BEGIN GIVEN DATA
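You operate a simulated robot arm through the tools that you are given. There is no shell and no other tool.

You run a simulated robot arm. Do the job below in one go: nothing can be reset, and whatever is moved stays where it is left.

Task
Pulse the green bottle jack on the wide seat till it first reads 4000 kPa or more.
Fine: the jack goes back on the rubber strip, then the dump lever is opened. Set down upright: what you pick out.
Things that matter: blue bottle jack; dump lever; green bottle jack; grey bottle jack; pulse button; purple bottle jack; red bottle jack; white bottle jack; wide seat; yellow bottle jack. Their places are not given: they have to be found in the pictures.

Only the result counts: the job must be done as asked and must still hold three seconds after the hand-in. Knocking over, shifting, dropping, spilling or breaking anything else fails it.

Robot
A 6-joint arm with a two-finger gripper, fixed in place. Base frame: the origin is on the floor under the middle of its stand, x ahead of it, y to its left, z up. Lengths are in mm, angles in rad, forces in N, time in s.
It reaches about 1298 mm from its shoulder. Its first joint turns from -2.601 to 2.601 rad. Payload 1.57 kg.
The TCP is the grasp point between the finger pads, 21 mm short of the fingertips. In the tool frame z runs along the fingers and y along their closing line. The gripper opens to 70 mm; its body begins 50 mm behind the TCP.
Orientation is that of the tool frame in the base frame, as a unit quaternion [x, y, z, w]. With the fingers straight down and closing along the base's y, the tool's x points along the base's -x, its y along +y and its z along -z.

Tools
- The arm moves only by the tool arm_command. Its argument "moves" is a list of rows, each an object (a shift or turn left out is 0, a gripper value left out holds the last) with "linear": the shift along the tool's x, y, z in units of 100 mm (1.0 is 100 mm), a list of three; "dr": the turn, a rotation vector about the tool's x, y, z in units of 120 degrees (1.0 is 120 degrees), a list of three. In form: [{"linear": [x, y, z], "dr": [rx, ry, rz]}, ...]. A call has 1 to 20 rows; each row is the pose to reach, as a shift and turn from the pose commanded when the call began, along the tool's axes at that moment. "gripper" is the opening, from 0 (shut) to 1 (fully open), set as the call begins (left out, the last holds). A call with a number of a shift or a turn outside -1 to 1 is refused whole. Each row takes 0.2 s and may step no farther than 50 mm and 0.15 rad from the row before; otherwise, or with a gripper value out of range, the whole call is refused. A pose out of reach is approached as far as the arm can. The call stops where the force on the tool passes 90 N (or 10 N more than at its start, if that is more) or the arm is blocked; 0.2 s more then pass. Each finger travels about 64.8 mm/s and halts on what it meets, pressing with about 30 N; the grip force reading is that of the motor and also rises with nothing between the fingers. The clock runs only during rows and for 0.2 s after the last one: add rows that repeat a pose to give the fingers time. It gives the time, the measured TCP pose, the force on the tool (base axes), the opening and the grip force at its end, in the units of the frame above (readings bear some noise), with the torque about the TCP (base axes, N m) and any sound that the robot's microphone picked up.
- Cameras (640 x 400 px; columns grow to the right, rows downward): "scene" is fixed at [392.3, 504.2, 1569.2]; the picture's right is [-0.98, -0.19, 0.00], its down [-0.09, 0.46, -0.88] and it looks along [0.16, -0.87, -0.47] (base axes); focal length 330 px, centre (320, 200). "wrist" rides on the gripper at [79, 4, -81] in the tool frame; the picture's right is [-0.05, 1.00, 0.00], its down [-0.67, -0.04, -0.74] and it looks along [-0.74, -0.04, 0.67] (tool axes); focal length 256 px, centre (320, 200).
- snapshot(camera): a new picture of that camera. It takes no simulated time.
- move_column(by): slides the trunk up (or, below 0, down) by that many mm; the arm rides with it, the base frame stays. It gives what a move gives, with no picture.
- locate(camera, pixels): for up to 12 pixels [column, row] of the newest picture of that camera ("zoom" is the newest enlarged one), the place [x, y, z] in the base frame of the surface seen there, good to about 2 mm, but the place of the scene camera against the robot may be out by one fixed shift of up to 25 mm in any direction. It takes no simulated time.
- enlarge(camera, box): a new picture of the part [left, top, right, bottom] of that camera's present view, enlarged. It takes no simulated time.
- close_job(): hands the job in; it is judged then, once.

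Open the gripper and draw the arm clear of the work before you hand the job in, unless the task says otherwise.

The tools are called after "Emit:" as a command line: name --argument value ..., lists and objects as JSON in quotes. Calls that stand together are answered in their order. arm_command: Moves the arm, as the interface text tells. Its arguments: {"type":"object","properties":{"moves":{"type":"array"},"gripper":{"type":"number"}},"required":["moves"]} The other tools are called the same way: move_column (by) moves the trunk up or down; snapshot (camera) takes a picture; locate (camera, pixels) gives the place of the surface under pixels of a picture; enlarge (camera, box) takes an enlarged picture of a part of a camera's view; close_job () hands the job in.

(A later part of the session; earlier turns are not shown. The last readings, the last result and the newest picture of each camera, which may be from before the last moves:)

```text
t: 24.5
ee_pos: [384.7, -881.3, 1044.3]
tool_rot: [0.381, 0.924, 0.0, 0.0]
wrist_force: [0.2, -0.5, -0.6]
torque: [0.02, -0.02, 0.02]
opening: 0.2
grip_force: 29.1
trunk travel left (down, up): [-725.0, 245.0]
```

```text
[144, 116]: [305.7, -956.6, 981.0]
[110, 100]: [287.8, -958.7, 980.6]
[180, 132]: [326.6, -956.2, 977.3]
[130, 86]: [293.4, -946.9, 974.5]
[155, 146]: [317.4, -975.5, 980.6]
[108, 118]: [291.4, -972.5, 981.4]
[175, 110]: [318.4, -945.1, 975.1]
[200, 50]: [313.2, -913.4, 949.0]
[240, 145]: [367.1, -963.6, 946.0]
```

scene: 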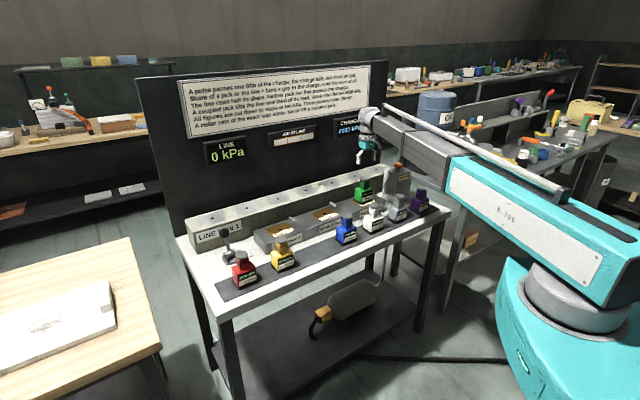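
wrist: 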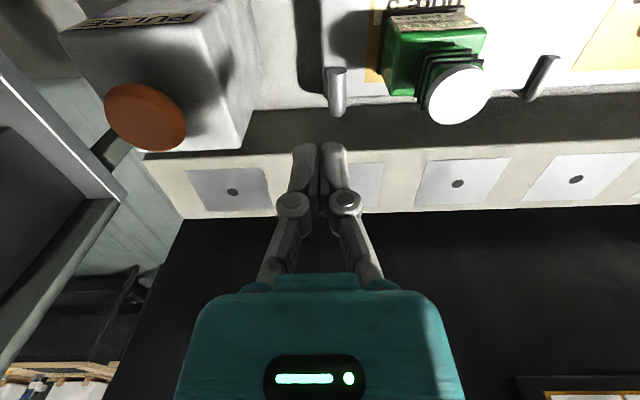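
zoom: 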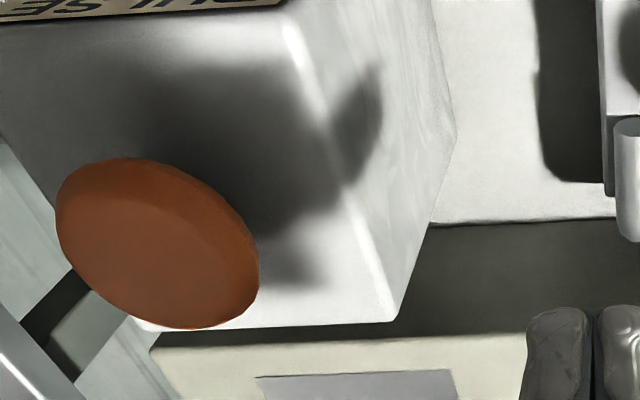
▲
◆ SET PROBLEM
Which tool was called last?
END GIVEN DATA
◆ SET PROBLEM
Only a number is expected here: the count of lines in the listing that hold the string "first".

◆ REPLY
2